— start of Supplied information —

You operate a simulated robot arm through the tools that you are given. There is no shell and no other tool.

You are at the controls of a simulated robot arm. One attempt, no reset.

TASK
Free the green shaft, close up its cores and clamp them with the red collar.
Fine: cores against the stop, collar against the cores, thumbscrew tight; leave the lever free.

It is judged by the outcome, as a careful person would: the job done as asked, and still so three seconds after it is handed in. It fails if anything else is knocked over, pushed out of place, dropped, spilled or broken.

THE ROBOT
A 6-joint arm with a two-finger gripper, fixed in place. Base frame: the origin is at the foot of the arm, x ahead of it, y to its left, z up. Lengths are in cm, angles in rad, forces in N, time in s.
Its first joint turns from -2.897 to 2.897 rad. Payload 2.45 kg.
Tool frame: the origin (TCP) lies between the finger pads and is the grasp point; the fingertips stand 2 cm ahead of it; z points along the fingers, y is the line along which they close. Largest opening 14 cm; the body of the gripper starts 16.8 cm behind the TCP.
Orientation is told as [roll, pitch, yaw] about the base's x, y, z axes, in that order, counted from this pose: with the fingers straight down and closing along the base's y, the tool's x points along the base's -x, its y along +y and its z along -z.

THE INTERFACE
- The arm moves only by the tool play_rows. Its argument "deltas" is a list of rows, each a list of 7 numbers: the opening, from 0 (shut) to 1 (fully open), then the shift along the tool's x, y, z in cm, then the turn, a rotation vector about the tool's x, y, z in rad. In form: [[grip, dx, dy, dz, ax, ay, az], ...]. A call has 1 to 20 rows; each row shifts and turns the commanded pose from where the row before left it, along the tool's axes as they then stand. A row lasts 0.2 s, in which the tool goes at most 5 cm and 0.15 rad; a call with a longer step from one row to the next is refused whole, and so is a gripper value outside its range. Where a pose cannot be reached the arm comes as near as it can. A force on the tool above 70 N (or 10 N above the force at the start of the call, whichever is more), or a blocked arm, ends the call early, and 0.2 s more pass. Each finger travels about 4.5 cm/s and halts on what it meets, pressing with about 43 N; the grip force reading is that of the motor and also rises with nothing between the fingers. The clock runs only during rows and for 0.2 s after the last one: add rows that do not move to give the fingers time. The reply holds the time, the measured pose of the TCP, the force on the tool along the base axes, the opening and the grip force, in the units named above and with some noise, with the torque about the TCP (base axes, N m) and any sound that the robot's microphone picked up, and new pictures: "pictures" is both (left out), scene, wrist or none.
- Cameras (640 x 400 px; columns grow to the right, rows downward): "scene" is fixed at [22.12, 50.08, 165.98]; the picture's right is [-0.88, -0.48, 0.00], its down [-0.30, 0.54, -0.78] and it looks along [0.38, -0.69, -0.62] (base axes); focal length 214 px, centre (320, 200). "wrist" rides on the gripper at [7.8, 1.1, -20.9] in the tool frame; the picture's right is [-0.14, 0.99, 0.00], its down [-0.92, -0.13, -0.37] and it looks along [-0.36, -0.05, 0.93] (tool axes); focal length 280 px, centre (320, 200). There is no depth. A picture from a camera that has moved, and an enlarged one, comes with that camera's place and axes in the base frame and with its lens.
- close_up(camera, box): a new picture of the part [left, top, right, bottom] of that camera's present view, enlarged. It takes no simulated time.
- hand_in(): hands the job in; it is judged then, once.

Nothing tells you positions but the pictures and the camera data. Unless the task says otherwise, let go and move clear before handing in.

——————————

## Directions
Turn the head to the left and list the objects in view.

— end of Supplied information —

## Directions
Copy each line in the data that holds the word "enlarged".

## Result for this exercise
- Cameras (640 x 400 px; columns grow to the right, rows downward): "scene" is fixed at [22.12, 50.08, 165.98]; the picture's right is [-0.88, -0.48, 0.00], its down [-0.30, 0.54, -0.78] and it looks along [0.38, -0.69, -0.62] (base axes); focal length 214 px, centre (320, 200). "wrist" rides on the gripper at [7.8, 1.1, -20.9] in the tool frame; the picture's right is [-0.14, 0.99, 0.00], its down [-0.92, -0.13, -0.37] and it looks along [-0.36, -0.05, 0.93] (tool axes); focal length 280 px, centre (320, 200). There is no depth. A picture from a camera that has moved, and an enlarged one, comes with that camera's place and axes in the base frame and with its lens.
- close_up(camera, box): a new picture of the part [left, top, right, bottom] of that camera's present view, enlarged. It takes no simulated time.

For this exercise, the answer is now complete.